C57-CD40 ligand deficient mice: a potential model for enterotoxigenic Escherichia coli (H10407) colonization.
2013
Abstract Enterotoxigenic Escherichia coli (ETEC) are a major cause of diarrheal disease in humans, calves and pigs. In humans, these infections mainly occur in developing countries leading to a high diarrheal morbidity and infant mortality and to travellers’ diarrhea. ETEC strains constitute a phenotypically and genetically diverse pathotype with as common characteristics the production of heat-labile (LT) and/or heat-stable enterotoxins (ST) as well as of one or more fimbrial colonization factors.

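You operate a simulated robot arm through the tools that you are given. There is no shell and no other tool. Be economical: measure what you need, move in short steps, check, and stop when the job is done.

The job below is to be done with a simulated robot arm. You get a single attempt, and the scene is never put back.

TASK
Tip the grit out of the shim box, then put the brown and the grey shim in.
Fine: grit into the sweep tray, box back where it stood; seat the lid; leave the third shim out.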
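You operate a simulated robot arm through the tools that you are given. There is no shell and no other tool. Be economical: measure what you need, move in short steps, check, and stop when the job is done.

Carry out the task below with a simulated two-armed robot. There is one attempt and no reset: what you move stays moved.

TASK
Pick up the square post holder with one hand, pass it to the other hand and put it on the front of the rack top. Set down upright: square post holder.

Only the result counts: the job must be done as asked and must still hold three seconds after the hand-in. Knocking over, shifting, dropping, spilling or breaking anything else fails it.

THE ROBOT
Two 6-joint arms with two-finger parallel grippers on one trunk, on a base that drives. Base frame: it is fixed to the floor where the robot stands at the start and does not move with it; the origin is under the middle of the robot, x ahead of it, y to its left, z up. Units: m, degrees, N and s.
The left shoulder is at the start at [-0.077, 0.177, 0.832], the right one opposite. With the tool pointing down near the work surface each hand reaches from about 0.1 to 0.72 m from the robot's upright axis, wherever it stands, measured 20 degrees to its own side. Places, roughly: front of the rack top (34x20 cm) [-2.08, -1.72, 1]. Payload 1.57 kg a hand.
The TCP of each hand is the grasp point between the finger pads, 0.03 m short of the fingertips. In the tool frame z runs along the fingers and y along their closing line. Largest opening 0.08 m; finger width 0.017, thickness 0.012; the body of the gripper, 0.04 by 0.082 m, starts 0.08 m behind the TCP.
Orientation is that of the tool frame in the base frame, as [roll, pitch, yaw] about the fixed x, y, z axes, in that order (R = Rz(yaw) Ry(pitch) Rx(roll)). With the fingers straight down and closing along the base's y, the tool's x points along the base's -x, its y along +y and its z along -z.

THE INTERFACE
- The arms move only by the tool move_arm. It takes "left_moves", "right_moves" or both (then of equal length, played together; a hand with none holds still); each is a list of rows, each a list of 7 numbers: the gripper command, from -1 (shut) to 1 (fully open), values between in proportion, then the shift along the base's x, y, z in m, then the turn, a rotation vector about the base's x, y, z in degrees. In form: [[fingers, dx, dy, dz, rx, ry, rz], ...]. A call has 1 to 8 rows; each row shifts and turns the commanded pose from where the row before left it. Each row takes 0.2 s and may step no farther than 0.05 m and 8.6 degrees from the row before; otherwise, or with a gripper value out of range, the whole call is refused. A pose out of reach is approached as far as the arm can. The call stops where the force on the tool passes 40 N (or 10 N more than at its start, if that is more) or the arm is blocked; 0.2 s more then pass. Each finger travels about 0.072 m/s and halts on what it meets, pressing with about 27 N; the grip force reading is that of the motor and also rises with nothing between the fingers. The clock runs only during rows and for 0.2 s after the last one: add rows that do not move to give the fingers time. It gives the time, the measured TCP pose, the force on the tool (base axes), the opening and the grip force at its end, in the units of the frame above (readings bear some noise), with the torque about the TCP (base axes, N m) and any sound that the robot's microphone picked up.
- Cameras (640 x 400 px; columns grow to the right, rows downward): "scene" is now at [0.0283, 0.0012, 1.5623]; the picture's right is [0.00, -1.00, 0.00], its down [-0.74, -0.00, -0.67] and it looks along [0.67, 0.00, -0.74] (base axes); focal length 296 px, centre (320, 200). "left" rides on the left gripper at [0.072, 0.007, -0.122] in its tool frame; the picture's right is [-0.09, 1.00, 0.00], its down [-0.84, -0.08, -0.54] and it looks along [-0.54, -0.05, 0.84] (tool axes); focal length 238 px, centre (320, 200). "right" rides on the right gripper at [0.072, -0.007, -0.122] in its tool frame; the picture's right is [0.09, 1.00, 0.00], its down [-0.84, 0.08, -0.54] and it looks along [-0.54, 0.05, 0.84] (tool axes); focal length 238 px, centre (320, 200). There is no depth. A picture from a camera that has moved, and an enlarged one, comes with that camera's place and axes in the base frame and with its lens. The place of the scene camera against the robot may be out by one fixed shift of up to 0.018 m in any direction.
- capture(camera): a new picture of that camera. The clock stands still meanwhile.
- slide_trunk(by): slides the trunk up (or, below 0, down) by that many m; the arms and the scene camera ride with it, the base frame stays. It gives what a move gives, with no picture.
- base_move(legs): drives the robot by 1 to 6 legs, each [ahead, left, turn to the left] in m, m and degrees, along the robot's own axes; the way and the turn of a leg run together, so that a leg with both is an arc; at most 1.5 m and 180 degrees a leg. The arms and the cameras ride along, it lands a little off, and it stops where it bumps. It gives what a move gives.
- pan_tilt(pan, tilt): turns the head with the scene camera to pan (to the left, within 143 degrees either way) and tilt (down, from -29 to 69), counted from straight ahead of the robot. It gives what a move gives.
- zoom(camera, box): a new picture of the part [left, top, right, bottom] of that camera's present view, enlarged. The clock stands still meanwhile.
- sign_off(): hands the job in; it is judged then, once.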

Despite the global importance of these pathogens, a broadly ETEC protective vaccine is not yet available, partially due to the lack of a suitable animal model for human ETEC. Such model would allow to test more ETEC molecules as potential vaccine candidates. The C57-CD40 ligand deficient (C57- cd40l −/− ) mouse has been successfully used to develop infection models of intestinal pathogens, but little is known about its humoral immune response. Therefore, the aims of this study were to characterize the humoral immune response of C57 and C57- cd40l −/− mice and to determine the persistence of ETEC H10407 and two of its variants after oral inoculation. The serum IgM, IgG and IgA and faecal IgG and IgA concentrations, of twelve mice per mouse strain (C57 and C57- cd40l −/− ), were determined by ELISA. All serum immunoglobulins and the faecal IgG concentration were significantly lower in C57- cd40l −/− than in C57 mice. In contrast the faecal IgA concentration was significantly higher in the C57- cd40l −/− mice. This high intestinal IgA concentration might be a compensatory T cell-independent production of IgA production. Both mouse strains were orally inoculated with 5 × 10 8 ETEC H10407 (LT + , ST-colonization factor antigen I (CFA/I) + ) and ETEC in animal faeces was established by culture followed by st and lt loci identification by PCR until day 14 post infection. Most C57 mice eliminated the strain within 3 days whereas infection remained in C57- cd40l −/− mice until day 14. Subsequently both mouse strains were inoculated with ETEC H10407 variants and followed up until day 113. Likewise C57 mice eliminated both ETEC variants within 4 days. All C57- cd40l −/− mice had eliminated the LT − variant at day 31, whereas the ST-CFA/I − variant remained in mice stools until day 113. These observations suggest that C57- cd40l −/− mice are permissive for ETEC H10407 colonization.